==== Quoted text
| NEW YORK, Sept 14
NEW YORK, Sept 14 With the U.S. stock market
near record highs, some mutual fund managers say they are opting
to go small, picking up the shares of companies with tiny market
values that may have more room to grow.
Companies with smaller market capitalizations are typically
seen as riskier because they may not trade as often or have the
same financial cushion as larger companies.
Yet fund managers say that these companies look attractive
at a time when larger companies struggle to post earnings
growth, increasing the likelihood that small companies will
become acquisition targets.
Earnings of the companies in the large cap S&P 500 are on
pace to decline 2 percent in the second quarter, and 1 percent
in the third quarter, according to Thomson Reuters data.
At the same time, the broad rally that has pushed the
small-cap Russell 2000 index up approximately 11.5 percent over
the last six months means that there are fewer small companies
trading at attractive prices, leaving fund managers more willing
to dip lower instead.
"We're finding more interesting stories the further we go
down in market cap because it's more likely you will find
something that's been overlooked," said Mike Balkin, a
co-manager of the William Blair Small Cap Growth fund.
========
## [Work to complete]
A) Your answer is an exact quotation from the quoted text: it starts at "Earnings of the" and ends at "Thomson Reuters data.".
B) Please continue the quoted text.
==== Listing
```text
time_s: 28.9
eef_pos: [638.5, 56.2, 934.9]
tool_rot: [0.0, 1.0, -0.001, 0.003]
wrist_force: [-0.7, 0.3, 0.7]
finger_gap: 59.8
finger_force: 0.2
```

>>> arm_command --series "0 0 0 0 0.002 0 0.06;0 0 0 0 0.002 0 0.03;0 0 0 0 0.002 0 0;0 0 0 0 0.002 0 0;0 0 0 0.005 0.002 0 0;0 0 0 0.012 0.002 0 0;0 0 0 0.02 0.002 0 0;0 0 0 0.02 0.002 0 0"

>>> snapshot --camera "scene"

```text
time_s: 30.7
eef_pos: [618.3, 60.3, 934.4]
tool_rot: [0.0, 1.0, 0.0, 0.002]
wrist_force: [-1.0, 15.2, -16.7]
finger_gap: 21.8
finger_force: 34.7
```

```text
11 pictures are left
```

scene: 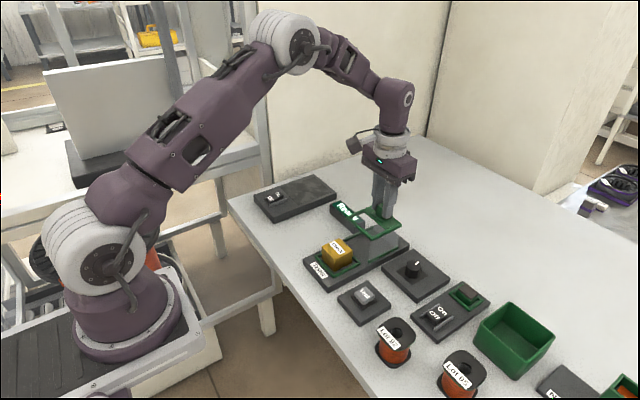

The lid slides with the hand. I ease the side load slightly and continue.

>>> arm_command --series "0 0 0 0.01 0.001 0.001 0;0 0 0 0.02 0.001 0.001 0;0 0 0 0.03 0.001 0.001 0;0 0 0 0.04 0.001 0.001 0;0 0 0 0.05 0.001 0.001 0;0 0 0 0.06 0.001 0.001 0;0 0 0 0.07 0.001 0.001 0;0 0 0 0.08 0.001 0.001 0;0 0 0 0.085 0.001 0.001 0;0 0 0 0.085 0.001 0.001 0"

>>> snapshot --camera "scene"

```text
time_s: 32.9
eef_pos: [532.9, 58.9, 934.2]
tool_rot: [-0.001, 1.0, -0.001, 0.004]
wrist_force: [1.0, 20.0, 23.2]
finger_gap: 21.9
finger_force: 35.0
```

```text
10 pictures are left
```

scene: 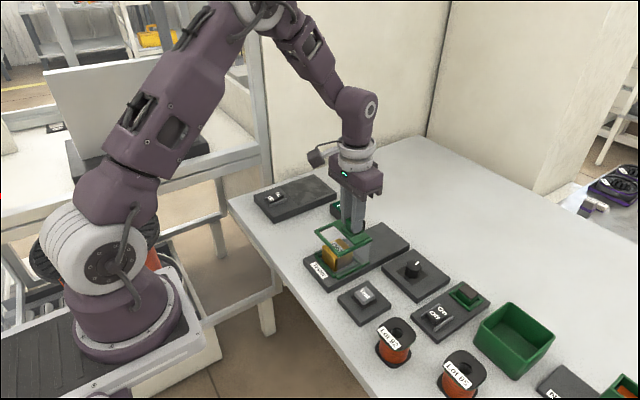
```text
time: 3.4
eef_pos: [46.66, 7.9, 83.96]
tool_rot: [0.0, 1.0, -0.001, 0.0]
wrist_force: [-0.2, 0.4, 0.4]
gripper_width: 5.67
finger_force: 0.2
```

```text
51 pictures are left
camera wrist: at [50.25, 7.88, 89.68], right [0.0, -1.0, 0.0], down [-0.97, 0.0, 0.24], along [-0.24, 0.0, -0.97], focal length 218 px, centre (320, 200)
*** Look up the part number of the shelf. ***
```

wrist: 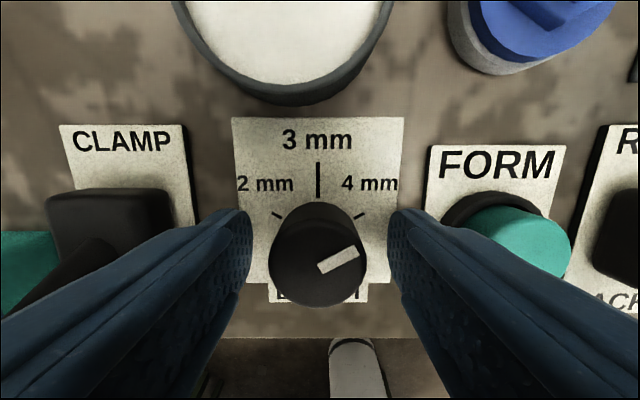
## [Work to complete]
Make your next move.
========
## [Outputs]
A)
Earnings of the companies in the large cap S&P 500 are on
pace to decline 2 percent in the second quarter, and 1 percent
in the third quarter, according to Thomson Reuters data.

B)
Balkin has been adding shares of companies that may be
acquisition targets, such as remote control marker Universal
Electronics Inc, a $1 billion market cap company that
extended its agreement with Comcast Corp in March to
provide voice activated remotes for the company's Xfinity cable
Shares of Universal Electronics are up 40.2 percent so far
Overall, so-called microcaps have outperformed both
small-caps and large caps over the last six months, with the
Russell Microcap index gaining 12.6 percent, a 1 percentage
point jump over the Russell 2000 and more than double the 5.5
percent gain in the S&P 500 over the same period.
Sandy Villere, a co-portfolio manager of the Villere
Balanced fund, said that he is buying smaller
companies as more investor money flows into dividend stocks such
as telecoms and utilities.
He has been adding shares of Taser International Inc
, which makes non-lethal weapons and body cameras used
by police departments. Shares of the $1.3 billion market-cap
company are up 46 percent for the year to date.
"Money keeps pouring into the big, safe companies, and
that's leaving these small growth names there for the picking,"
(Reporting by David Randall; Editing by Alan Crosby)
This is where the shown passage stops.